Template specializations for inner class

Question

consider the following code :

struct X
{
    template <typename T>
    class Y
    {};
 };
template<>
class X::Y<double>{
};

here we are specializing the Y class for the type double and the code works fine. the problem is that if I change the code to this:

template<typename A>
struct X
{
    template <typename T>
    class Y
    {};
 };
template<typename A>
class X<A>::Y<double>{
};

the compiler will report an error:

'X::Y': explicit specialization is using partial specialization syntax, use template <> instead!

dose any one know how can I specialize class Y in this case?

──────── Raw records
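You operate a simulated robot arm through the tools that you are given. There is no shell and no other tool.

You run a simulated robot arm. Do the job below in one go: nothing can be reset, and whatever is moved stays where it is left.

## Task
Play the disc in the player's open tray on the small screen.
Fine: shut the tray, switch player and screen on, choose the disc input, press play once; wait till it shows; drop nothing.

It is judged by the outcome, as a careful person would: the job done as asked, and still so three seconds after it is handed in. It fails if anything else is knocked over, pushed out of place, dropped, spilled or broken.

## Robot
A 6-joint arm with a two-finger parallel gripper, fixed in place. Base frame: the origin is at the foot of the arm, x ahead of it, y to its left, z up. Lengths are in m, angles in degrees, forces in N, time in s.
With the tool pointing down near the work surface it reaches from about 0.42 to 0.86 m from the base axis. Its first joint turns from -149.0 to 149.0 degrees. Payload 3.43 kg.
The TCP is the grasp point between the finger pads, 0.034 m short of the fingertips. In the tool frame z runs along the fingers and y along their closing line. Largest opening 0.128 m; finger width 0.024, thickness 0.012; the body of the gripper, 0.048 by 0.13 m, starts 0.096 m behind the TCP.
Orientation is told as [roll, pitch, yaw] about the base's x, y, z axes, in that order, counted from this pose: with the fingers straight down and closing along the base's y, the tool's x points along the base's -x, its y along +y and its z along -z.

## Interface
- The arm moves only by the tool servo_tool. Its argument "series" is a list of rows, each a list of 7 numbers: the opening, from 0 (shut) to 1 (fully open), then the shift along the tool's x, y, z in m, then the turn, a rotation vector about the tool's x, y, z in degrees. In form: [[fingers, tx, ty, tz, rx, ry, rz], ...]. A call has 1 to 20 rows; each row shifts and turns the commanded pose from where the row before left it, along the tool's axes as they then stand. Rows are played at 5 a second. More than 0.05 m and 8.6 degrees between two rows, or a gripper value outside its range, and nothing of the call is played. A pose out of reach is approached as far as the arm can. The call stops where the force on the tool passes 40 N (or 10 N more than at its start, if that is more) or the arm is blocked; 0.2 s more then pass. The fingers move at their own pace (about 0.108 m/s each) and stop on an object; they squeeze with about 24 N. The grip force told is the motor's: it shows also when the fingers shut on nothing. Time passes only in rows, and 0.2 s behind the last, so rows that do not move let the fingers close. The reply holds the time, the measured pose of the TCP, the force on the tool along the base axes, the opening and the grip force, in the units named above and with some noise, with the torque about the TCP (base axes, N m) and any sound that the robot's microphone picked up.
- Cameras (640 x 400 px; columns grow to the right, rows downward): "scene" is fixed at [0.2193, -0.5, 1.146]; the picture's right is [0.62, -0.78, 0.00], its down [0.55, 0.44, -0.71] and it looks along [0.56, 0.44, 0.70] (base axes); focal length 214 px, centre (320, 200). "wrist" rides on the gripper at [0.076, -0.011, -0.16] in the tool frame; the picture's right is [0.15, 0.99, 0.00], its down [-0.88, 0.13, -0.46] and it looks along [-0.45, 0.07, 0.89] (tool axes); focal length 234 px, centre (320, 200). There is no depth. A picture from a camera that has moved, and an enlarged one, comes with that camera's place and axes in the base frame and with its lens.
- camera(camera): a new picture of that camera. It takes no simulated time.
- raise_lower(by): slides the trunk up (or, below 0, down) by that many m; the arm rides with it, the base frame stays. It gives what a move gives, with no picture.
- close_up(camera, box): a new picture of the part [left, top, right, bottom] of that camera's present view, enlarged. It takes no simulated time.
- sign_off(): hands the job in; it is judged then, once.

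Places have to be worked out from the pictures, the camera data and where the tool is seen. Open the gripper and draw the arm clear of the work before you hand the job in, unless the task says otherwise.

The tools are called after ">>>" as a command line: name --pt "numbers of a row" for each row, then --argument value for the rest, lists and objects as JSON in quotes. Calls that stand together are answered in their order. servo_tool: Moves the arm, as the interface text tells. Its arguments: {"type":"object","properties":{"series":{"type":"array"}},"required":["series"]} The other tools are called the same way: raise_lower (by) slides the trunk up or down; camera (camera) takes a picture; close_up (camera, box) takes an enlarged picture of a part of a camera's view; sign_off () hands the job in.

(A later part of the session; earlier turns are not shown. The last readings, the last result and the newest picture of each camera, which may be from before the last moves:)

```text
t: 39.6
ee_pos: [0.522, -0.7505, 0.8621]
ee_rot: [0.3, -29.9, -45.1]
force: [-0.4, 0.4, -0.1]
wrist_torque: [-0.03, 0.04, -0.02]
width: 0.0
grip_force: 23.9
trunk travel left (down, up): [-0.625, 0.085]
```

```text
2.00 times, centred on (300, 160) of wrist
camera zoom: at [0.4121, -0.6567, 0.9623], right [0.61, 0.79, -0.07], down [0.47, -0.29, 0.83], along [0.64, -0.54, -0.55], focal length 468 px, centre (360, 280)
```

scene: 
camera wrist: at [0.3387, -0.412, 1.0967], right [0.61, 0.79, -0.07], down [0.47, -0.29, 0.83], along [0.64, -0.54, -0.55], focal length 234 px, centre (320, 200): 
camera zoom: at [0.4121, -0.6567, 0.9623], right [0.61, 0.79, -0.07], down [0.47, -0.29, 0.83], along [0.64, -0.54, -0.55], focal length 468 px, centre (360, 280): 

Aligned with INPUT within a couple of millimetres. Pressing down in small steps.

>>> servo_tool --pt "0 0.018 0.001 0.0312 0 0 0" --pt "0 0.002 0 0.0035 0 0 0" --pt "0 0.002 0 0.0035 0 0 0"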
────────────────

Does doing what the error message says not help? Use `template<>` instead of `template` on the nested template specialization. — Mark B, Nov 15 '16 at 16:28
it dosen't work ! i tired this as well: template<> class X::Y{ }; — MEMS, Nov 15 '16 at 16:30

score 3 · Answer 1 · edited May 23 '17 at 12:09

3

You cannot specialize an inner template class without explicitly specializing the outer one as well. See this question for more details and a quote from the standard.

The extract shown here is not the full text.